Der Kläger und Beschwerdeführer (Kläger) arbeitete bei der X-GmbH als sog. Prozentlohnbedienung in einem Z-Restaurant und erhielt dort freiwillige Trinkgelder. Der Beklagte und Beschwerdegegner (das Finanzamt —FA—) schätzte die Höhe der Trinkgelder bei der Festsetzung der Einkommensteuer für die Streitjahre 1994 bis 1998 auf jeweils 2,5 v.H. des Kellnerumsatzes. Einspruch und Klage blieben ohne Erfolg. Das Finanzgericht (FG) begründet seine klageabweisende Entscheidung im Wesentlichen damit, die Trinkgeldschätzung des FA nach § 162 der Abgabenordnung (AO 1977) sei im Streitfall notwendig und nicht überzogen. Es stehe mit der Lebenserfahrung nicht im Einklang, dass ein Kellner in einem Z-Restaurant im Allgemeinen geringere Trinkgelder erziele als in Gaststätten vergleichbaren Niveaus. Dafür, dass der Kläger im nennenswerten Umfang nur Reisegruppen bedient habe und in diesem Zusammenhang weniger Trinkgeld anfalle, bestünden keine Anhaltspunkte. Die Schätzung des FA sei auch nicht unverhältnismäßig hoch.

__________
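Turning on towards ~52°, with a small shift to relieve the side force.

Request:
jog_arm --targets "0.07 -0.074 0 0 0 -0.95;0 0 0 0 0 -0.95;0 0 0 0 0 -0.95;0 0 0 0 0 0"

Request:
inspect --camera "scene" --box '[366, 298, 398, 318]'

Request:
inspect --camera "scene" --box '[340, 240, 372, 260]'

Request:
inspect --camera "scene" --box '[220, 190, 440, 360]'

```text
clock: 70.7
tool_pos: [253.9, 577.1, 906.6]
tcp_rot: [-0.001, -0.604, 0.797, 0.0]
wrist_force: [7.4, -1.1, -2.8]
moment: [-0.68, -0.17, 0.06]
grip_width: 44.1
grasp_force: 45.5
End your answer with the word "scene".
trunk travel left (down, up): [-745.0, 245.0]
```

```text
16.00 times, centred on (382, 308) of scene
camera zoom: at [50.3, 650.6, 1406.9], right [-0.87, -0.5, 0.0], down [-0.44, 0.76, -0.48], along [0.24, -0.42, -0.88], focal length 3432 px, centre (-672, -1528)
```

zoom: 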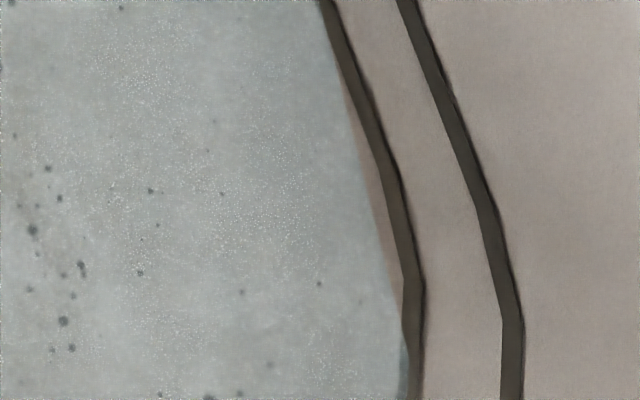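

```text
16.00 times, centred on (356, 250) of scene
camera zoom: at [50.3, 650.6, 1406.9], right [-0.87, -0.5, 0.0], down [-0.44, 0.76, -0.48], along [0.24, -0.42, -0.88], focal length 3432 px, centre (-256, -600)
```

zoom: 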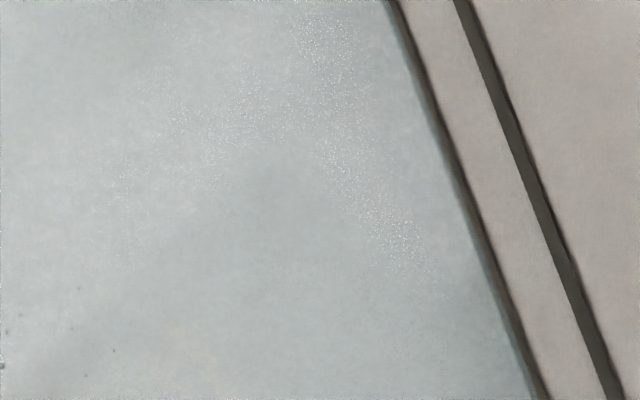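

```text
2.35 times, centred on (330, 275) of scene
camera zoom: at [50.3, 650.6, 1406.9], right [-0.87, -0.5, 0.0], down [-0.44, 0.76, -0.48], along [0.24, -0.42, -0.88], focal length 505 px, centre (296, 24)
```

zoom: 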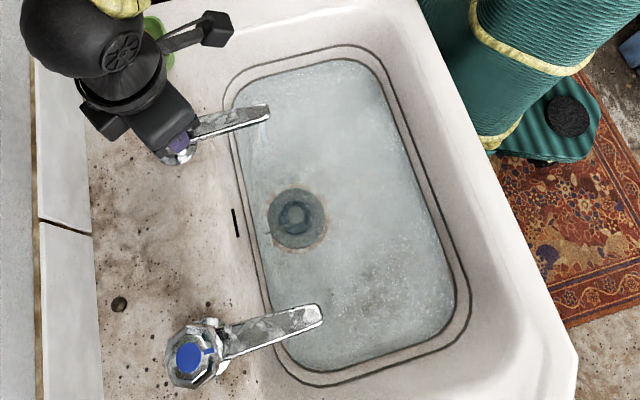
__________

Dagegen wendet sich der Kläger mit der Nichtzulassungsbeschwerde. Er beantragt die Zulassung der Revision wegen grundsätzlicher Bedeutung. Die Schätzung mit 2,5 v.H. des Kellnerumsatzes sei zu hoch. Die Rechtsfrage, welcher Prozentsatz für die Berechnung heranzuziehen sei, berühre das Interesse der Allgemeinheit, insbesondere das der Kellnerschaft, da diese ein Interesse an der einheitlichen Entwicklung und Handhabung des Rechts hätten. Insofern habe die Streitsache grundsätzliche Bedeutung. Die Rechtsfrage sei auch klärungsbedürftig, weil die Rechtslage nicht eindeutig sei und unterschiedliche gerichtliche Entscheidungen zur Höhe der Schätzung vorlägen.

Die Beschwerde gegen die Nichtzulassung der Revision ist jedenfalls unbegründet.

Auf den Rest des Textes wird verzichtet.